La géopolitique de la Grèce ne se joue pas de manière isolée. Ses chiffres énergétiques semblent modestes comparés à ceux de géants comme le Qatar ou la Russie, mais ils sont cruciaux pour une Europe qui cherche à remplacer 150 milliards de mètres cubes de gaz russe par an.
Contradictions internes
La richesse minérale et énergétique de la Grèce ne se traduit pas toujours par une cohésion sociale. Les chiffres qui soutiennent son économie entrent en conflit avec les exigences de Bruxelles, la pression du tourisme et les communautés qui défendent leur environnement.
Dépendance au lignite et engagements climatiques
Le lignite fournissait plus de 70 % de l’électricité grecque dans les années 2000. Aujourd’hui encore, il produit environ 15 TWh par an, soit 20 % du mix énergétique. Les mines emploient plus de 8 000 travailleurs et génèrent un chiffre d’affaires de 500 millions de dollars.
Conflits de projets en Chalcidique
Les mines de Skouries renferment des réserves estimées à 150 tonnes d’or et 700 000 tonnes de cuivre, pour une valeur totale de plus de 10 milliards de dollars. Malgré cela, des manifestations ont interrompu les opérations minières à plusieurs reprises.
Tensions entre tourisme et exploitation minière
Le tourisme contribue à 18 % du PIB de la Grèce et génère plus de 20 milliards de dollars par an. L’exploitation minière ne représente que 3 % du PIB, mais elle crée des tensions dans les zones côtières et les îles. Chaque hectare perdu à cause de l’exploitation minière menace l’image touristique du pays, qui attire plus de 30 millions de visiteurs chaque année.
Giorgos Seferis « Dans ce pays, le poids de la beauté est aussi le poids du malheur. »
Équilibre économique
L’économie grecque repose sur un équilibre fragile. Le tourisme domine, contribuant à près d’un cinquième du PIB, mais les matières premières sont essentielles au maintien d’une balance commerciale stable.
- Matières premières — Exportations annuelles de 5 milliards USD — Équivalent à 10 % du total national — Fournit plus de 25 000 emplois directs.
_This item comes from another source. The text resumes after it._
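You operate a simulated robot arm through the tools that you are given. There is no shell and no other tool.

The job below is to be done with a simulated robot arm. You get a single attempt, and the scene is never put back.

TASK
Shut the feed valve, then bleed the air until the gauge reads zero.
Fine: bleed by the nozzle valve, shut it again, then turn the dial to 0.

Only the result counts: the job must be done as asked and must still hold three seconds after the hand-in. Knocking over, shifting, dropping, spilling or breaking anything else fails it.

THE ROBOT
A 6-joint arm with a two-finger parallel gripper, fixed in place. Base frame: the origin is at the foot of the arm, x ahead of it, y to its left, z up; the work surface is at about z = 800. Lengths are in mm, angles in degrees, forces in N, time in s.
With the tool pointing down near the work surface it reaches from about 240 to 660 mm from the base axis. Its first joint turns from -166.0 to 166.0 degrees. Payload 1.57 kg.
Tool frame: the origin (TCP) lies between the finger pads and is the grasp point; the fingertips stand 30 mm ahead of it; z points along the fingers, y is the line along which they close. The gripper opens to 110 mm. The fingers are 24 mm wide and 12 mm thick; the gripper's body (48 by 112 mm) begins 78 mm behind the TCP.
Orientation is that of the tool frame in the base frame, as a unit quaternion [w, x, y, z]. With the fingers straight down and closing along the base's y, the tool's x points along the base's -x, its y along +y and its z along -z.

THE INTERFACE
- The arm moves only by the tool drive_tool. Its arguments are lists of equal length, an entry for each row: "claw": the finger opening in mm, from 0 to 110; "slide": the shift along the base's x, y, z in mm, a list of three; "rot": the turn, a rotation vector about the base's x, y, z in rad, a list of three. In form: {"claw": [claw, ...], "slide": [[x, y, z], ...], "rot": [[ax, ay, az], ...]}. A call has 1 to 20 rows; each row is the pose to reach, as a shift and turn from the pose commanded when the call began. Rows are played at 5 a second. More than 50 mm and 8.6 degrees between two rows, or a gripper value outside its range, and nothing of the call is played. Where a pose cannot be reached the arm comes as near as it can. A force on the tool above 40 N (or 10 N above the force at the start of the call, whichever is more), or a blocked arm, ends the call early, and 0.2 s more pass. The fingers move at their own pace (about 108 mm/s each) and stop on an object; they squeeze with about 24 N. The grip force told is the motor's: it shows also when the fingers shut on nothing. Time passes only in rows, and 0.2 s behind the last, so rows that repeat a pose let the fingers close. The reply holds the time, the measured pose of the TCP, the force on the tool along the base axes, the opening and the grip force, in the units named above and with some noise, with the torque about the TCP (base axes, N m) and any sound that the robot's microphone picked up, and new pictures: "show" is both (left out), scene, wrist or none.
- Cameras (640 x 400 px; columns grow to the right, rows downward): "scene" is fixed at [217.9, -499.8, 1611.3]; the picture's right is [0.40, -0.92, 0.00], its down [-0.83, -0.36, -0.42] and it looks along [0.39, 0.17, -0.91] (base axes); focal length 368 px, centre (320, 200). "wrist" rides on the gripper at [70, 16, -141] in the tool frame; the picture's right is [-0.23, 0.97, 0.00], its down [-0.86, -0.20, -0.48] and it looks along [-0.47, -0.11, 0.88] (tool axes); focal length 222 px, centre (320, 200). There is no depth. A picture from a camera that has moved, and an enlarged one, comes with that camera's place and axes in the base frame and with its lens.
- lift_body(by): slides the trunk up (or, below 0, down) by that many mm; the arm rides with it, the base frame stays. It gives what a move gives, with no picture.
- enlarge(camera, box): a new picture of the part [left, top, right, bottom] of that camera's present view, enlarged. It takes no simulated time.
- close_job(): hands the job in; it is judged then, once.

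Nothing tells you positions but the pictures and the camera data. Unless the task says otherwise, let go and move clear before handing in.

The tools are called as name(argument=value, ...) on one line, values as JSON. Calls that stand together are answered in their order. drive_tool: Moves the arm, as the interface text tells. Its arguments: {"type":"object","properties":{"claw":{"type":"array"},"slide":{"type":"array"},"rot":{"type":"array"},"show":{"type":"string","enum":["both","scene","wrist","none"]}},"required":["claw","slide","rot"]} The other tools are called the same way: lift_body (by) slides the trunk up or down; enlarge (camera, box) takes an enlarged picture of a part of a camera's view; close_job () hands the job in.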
- Tourisme — Revenus annuels de 20 milliards USD — Contribue à 18 % du PIB — Génère environ 850 000 emplois.
- Industrie et services liés aux ressources — Exportations industrielles à base de minéraux 3 milliards de dollars — Représentent 6 % des exportations manufacturières.
- Vulnérabilité externe — La chute des prix des métaux et de l’énergie pourrait réduire les revenus de plus d’un milliard de dollars par an, soit l’équivalent de 0,5 % du PIB.
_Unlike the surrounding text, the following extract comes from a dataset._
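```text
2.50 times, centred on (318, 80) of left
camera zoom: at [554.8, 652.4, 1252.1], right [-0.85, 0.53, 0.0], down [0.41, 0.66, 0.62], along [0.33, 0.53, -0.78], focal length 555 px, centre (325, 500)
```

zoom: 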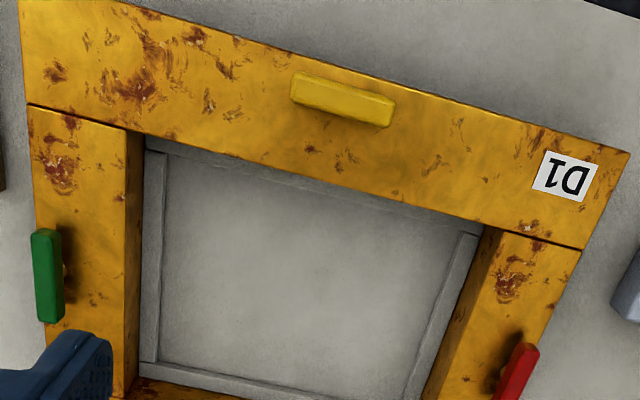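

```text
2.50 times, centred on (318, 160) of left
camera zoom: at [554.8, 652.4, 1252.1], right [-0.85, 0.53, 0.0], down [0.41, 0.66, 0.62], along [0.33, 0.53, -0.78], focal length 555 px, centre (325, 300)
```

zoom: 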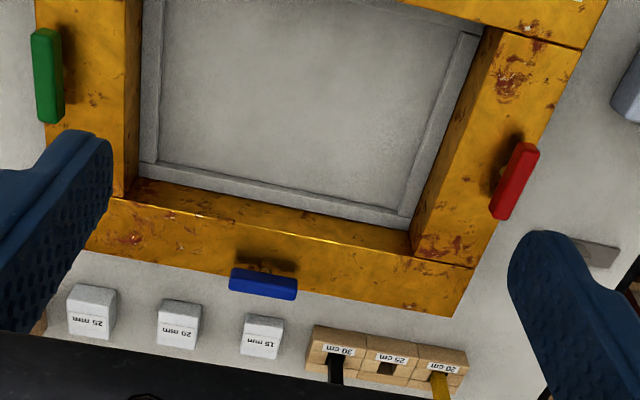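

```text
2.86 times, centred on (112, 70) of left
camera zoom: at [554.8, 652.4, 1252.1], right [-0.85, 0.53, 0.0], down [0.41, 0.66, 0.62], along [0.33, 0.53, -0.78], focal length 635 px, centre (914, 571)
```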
Le bilan révèle une économie divisée. Le tourisme garantit une liquidité immédiate, même s’il dépend de facteurs externes tels que la stabilité politique et le climat mondial. Les matières premières sont plus stables et vitales pour le secteur ; cependant, la volatilité internationale expose la Grèce à des chocs indépendants de sa volonté.
La Grèce est un petit pays par son territoire mais stratégique par ses ressources.
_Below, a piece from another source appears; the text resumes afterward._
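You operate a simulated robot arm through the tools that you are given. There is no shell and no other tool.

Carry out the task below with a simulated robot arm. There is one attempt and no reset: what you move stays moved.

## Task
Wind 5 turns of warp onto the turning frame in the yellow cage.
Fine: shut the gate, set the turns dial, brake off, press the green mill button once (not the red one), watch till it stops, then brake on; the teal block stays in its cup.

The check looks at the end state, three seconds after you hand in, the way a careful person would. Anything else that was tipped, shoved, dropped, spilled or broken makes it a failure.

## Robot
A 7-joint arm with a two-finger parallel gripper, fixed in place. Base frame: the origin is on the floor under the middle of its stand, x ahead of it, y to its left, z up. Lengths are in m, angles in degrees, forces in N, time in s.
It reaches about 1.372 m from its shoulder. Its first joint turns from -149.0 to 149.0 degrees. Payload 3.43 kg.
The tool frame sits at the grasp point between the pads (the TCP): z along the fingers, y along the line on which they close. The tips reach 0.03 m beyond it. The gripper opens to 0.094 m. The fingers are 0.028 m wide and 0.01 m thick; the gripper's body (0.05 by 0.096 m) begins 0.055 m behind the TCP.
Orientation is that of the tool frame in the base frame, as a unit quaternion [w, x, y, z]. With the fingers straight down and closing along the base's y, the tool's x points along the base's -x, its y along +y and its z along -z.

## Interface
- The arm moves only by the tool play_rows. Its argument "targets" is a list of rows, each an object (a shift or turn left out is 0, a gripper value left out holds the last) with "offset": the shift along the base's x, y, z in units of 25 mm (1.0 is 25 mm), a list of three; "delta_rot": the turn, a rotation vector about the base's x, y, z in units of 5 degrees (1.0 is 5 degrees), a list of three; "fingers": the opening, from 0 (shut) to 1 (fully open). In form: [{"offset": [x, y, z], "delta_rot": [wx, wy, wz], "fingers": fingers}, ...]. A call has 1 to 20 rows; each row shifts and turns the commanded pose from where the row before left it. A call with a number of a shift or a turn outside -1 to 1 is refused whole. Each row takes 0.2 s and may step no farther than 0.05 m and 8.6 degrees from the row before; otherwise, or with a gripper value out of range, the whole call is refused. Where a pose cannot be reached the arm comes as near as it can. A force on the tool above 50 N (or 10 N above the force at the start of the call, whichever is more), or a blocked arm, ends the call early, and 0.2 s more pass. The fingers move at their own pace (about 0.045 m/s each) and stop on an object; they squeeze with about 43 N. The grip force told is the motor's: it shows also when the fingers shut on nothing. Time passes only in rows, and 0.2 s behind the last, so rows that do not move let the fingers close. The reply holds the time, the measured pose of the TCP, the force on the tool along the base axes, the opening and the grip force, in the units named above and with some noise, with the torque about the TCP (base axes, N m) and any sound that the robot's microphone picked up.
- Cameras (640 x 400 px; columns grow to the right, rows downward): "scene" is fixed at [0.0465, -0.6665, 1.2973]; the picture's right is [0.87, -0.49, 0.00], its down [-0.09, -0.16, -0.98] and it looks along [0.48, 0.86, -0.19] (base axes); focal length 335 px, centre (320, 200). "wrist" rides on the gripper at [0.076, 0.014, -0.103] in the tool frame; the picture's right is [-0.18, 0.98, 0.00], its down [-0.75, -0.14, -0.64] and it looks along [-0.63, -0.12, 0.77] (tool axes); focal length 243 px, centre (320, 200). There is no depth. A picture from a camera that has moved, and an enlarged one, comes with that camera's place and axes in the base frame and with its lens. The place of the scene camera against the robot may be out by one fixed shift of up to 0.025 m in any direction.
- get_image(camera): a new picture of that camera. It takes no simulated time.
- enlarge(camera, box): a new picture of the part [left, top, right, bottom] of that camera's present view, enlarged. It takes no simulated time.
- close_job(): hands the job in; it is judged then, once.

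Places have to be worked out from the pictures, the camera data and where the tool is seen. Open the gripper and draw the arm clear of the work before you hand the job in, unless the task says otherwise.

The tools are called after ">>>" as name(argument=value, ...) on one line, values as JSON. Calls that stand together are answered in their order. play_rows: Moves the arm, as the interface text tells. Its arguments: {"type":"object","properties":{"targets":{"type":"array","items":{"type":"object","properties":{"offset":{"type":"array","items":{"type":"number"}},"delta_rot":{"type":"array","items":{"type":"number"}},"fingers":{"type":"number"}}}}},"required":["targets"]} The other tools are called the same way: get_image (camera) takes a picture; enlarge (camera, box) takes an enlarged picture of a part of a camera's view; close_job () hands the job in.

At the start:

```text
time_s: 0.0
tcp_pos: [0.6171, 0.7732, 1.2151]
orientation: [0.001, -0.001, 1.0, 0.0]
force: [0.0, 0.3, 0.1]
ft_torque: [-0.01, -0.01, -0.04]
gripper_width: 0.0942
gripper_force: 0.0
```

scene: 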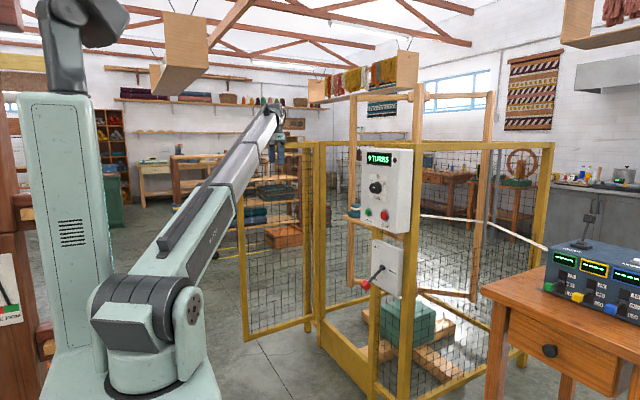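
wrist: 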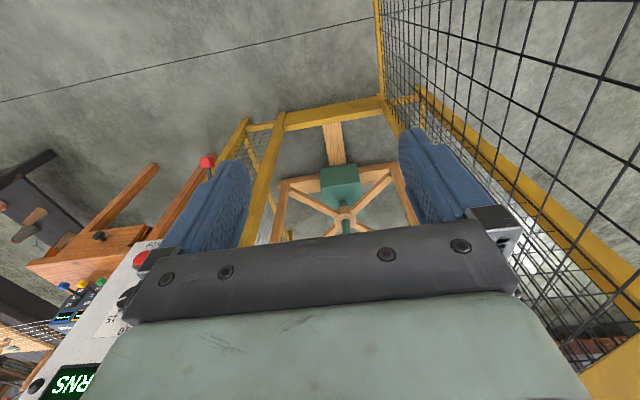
Ses montagnes produisent de la bauxite et du marbre, ses mers recèlent du gaz et son soleil projette une énergie renouvelable que peu de pays européens possèdent. Du marbre du Parthénon au gaz de la mer Égée, son histoire montre qu’elle a toujours été au centre des convoitises étrangères. La question demeure : la Grèce pourra-t-elle transformer ses ressources en souveraineté, ou restera-t-elle le fief énergétique et minier de l’Union européenne ?
Le pays est tiraillé entre le tourisme qui alimente son présent et les matières premières qui pourraient assurer son avenir. Entre la pression de Bruxelles et des entreprises étrangères et l’aspiration à une véritable autonomie. Entre la beauté de la mer Égée et les gisements minéraux qu’elle recèle. Dans cette contradiction réside le destin d’une nation qui, bien que petite, demeure un acteur déterminant de la géopolitique européenne.
Giorgos Seferis « Nous avons chargé la vie d’un tel poids que nous ne savons plus si c’est de la vie ou de la pierre. »
Bibliographie
Commission européenne. Données sur les ressources minérales européennes. Bruxelles 2024.
Service géologique des États-Unis (USGS). Annuaire des minéraux. Reston 2023.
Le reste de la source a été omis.